§ **GIVEN REQUEST**
Locate, in the data below, the line that contains "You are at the" and the line that contains "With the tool"; reproduce exactly those two lines and every line between them, nothing more.

::: DATA TO USE :::

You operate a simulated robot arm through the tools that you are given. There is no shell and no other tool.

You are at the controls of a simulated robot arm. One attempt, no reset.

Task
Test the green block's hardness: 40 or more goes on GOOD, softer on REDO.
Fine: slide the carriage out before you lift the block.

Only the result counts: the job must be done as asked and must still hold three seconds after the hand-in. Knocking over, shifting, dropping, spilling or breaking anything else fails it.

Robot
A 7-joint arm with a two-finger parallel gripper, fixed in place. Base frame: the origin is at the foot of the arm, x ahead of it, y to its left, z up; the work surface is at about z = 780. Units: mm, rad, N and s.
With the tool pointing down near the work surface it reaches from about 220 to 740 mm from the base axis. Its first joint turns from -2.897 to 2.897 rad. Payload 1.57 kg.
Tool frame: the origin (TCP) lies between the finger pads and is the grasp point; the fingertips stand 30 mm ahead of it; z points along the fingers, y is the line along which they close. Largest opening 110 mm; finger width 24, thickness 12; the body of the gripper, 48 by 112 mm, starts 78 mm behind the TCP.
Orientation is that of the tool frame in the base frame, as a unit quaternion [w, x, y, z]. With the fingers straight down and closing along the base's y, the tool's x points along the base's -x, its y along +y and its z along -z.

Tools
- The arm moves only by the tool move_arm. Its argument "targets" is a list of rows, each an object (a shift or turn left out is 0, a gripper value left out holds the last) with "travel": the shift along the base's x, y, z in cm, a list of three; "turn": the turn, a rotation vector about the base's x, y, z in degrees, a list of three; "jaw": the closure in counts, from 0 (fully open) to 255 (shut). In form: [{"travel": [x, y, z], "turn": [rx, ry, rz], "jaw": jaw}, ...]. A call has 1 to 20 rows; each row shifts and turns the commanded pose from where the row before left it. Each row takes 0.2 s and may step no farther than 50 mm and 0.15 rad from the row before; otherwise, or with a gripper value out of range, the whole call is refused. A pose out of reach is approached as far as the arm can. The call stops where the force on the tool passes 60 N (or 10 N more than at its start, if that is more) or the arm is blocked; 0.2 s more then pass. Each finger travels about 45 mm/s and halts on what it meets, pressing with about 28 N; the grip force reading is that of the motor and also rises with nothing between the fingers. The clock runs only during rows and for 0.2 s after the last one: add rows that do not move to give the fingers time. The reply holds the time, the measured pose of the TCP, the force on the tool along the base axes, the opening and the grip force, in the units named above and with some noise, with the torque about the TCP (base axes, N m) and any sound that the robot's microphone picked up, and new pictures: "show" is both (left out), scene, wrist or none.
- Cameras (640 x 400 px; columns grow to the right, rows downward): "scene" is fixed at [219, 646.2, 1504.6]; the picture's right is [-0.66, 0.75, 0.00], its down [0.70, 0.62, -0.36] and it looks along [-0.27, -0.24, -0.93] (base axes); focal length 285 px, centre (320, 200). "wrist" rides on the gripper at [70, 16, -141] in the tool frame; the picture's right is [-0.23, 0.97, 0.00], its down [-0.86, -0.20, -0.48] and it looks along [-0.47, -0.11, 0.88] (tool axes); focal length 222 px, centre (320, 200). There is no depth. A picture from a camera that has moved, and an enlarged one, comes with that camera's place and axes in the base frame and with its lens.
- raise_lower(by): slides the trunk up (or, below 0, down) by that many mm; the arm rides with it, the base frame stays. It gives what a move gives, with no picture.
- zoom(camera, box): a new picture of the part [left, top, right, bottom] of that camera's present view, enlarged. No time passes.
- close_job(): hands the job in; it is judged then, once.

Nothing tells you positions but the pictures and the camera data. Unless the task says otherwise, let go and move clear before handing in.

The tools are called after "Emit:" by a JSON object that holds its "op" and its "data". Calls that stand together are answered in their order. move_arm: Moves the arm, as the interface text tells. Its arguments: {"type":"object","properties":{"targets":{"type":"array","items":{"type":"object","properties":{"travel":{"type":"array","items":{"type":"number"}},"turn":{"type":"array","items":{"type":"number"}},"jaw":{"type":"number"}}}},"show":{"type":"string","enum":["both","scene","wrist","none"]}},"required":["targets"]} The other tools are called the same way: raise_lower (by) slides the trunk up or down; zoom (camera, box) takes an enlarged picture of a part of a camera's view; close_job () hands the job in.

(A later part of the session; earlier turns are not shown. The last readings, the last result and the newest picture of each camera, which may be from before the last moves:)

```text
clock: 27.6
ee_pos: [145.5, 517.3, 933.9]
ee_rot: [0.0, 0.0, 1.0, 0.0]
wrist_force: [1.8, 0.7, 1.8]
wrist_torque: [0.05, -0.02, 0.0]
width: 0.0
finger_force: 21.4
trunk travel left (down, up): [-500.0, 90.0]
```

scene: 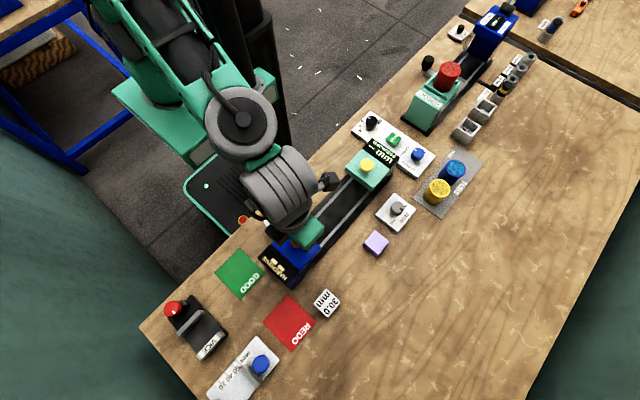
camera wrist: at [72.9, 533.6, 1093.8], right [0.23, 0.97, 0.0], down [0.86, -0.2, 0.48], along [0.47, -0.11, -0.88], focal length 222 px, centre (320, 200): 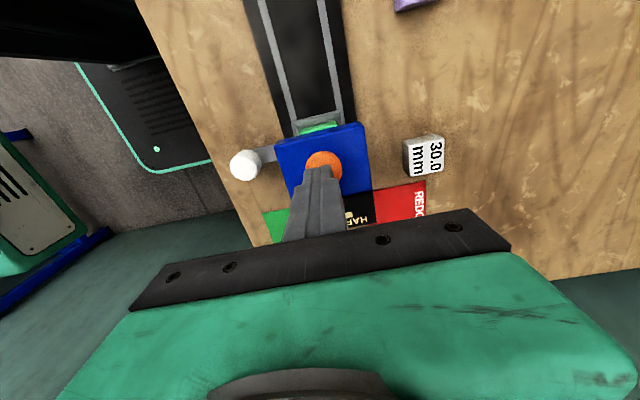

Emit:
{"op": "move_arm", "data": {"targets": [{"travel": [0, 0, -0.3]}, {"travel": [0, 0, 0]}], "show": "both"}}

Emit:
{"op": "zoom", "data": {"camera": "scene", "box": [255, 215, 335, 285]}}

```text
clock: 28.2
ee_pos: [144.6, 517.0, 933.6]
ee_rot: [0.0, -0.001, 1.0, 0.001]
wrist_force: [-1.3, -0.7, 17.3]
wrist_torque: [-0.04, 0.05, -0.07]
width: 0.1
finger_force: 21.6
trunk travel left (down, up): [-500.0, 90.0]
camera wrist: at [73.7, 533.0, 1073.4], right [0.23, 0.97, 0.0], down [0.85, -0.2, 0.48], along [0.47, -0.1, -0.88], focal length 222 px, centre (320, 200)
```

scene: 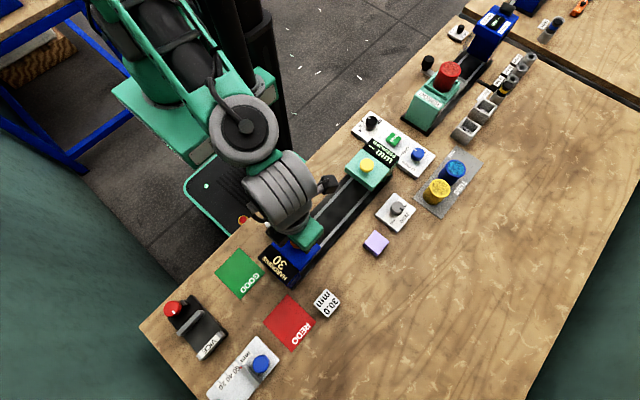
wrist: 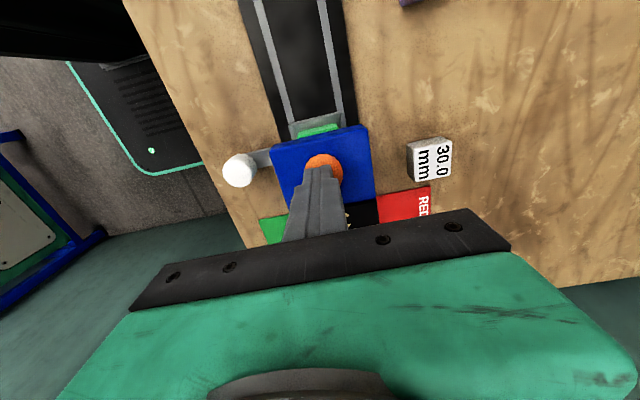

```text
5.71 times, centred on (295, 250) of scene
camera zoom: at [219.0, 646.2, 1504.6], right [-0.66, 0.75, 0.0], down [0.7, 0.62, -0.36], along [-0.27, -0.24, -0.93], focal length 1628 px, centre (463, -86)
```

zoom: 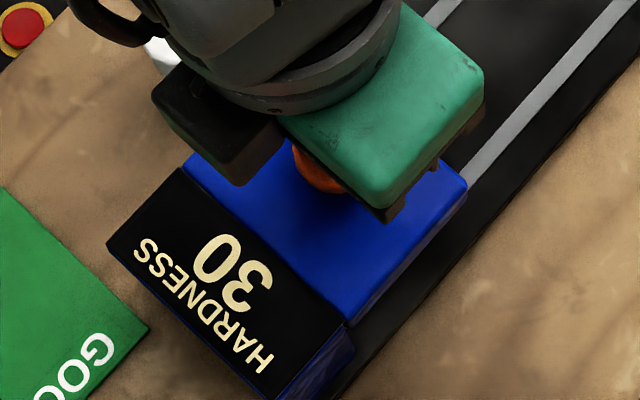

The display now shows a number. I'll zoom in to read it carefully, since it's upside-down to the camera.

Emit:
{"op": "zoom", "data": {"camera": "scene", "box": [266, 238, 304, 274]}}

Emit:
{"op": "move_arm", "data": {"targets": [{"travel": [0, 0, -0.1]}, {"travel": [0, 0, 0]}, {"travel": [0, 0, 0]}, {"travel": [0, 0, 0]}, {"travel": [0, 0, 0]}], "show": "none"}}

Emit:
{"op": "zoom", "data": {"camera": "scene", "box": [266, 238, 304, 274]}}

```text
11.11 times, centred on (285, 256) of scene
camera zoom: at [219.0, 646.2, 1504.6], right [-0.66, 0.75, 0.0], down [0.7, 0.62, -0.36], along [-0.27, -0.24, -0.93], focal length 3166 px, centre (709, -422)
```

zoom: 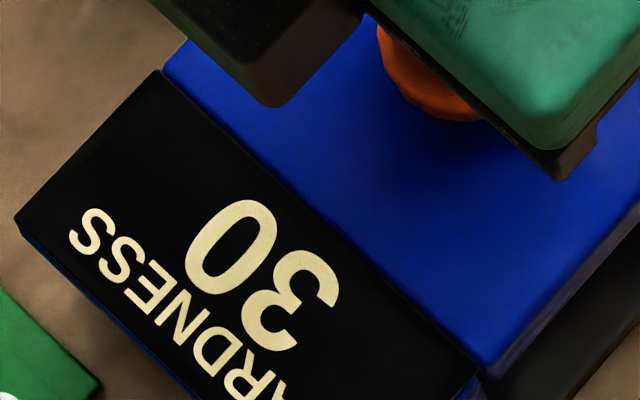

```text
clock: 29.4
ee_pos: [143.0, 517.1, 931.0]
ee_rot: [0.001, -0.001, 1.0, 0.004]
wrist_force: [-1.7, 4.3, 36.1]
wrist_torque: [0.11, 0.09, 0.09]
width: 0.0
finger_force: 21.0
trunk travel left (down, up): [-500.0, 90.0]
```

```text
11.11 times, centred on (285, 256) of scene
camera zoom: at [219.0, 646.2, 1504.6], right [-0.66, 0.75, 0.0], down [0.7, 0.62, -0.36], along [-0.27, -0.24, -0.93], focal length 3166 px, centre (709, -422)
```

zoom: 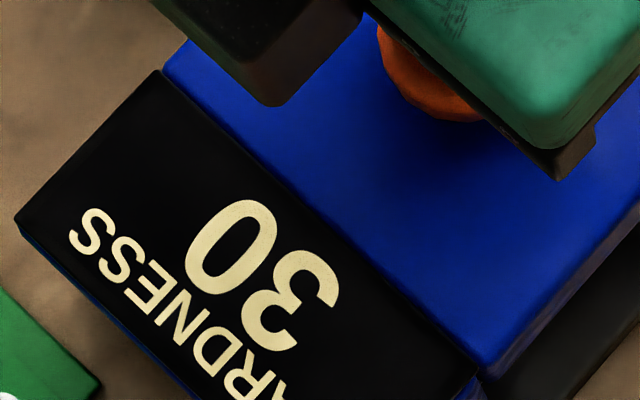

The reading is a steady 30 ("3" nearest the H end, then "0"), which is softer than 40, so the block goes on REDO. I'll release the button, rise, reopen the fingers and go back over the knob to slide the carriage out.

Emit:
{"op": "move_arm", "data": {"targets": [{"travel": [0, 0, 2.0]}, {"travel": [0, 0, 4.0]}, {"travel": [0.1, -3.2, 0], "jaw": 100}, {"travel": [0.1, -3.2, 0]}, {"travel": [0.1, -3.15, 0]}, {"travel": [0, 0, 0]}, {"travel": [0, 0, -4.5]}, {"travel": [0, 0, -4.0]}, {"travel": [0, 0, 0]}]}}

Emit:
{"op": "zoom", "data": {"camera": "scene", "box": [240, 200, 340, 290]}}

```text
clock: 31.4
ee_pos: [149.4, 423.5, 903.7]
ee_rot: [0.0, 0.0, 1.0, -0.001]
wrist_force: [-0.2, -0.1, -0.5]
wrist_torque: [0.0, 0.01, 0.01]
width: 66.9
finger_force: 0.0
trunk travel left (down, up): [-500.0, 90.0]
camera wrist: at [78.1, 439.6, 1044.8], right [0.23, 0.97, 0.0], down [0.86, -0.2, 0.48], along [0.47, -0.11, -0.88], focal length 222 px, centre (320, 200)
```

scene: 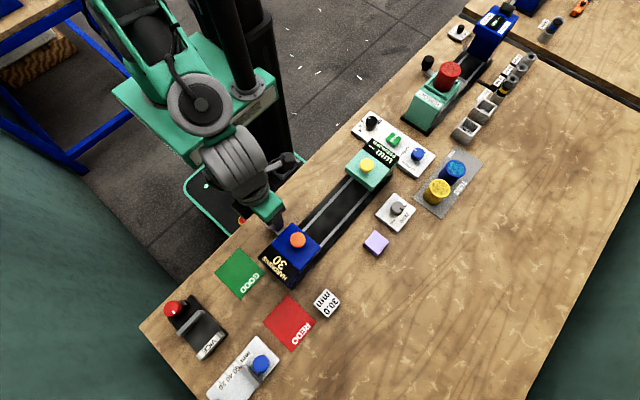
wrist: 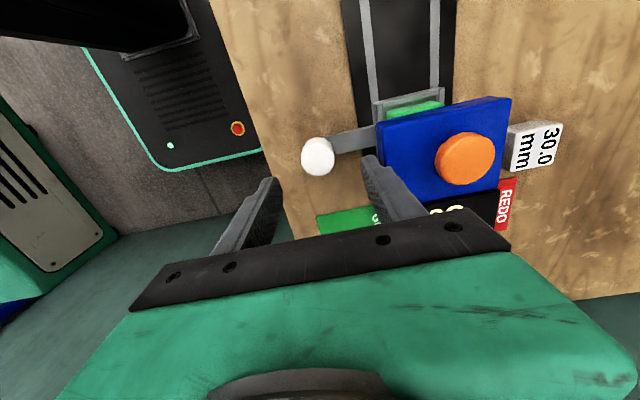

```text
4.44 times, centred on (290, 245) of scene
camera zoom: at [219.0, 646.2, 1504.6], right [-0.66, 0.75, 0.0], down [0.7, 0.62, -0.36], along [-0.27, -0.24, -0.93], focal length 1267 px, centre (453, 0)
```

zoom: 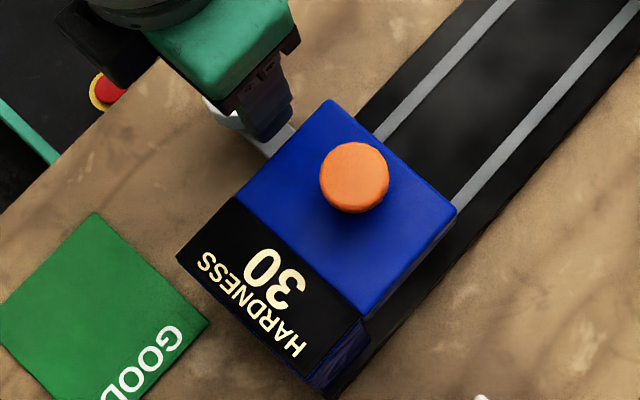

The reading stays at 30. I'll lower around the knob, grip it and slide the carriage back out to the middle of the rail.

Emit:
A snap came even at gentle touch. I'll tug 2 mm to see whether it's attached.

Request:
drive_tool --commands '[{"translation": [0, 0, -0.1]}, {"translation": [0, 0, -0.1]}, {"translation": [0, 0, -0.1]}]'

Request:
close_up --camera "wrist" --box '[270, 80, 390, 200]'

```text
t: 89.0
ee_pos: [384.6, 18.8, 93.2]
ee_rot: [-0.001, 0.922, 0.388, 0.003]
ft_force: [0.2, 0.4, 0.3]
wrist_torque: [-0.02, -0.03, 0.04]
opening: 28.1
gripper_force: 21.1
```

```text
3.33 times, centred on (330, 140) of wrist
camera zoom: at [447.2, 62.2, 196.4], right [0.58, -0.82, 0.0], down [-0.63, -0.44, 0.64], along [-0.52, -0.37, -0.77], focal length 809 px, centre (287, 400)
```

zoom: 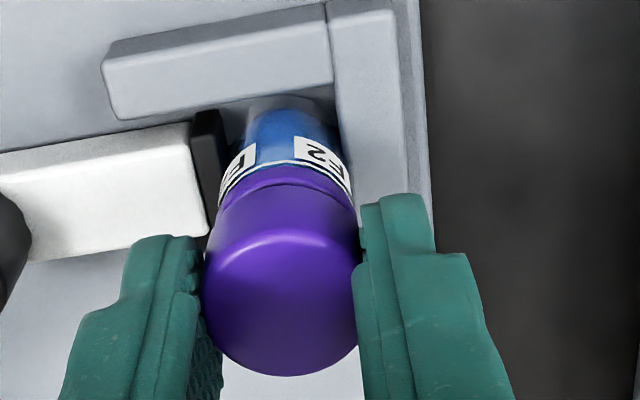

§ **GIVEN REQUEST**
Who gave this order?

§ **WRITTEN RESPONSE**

:::

§ **WRITTEN RESPONSE**
You are at the controls of a simulated robot arm. One attempt, no reset.

Task
Test the green block's hardness: 40 or more goes on GOOD, softer on REDO.
Fine: slide the carriage out before you lift the block.

Only the result counts: the job must be done as asked and must still hold three seconds after the hand-in. Knocking over, shifting, dropping, spilling or breaking anything else fails it.

Robot
A 7-joint arm with a two-finger parallel gripper, fixed in place. Base frame: the origin is at the foot of the arm, x ahead of it, y to its left, z up; the work surface is at about z = 780. Units: mm, rad, N and s.
With the tool pointing down near the work surface it reaches from about 220 to 740 mm from the base axis. Its first joint turns from -2.897 to 2.897 rad. Payload 1.57 kg.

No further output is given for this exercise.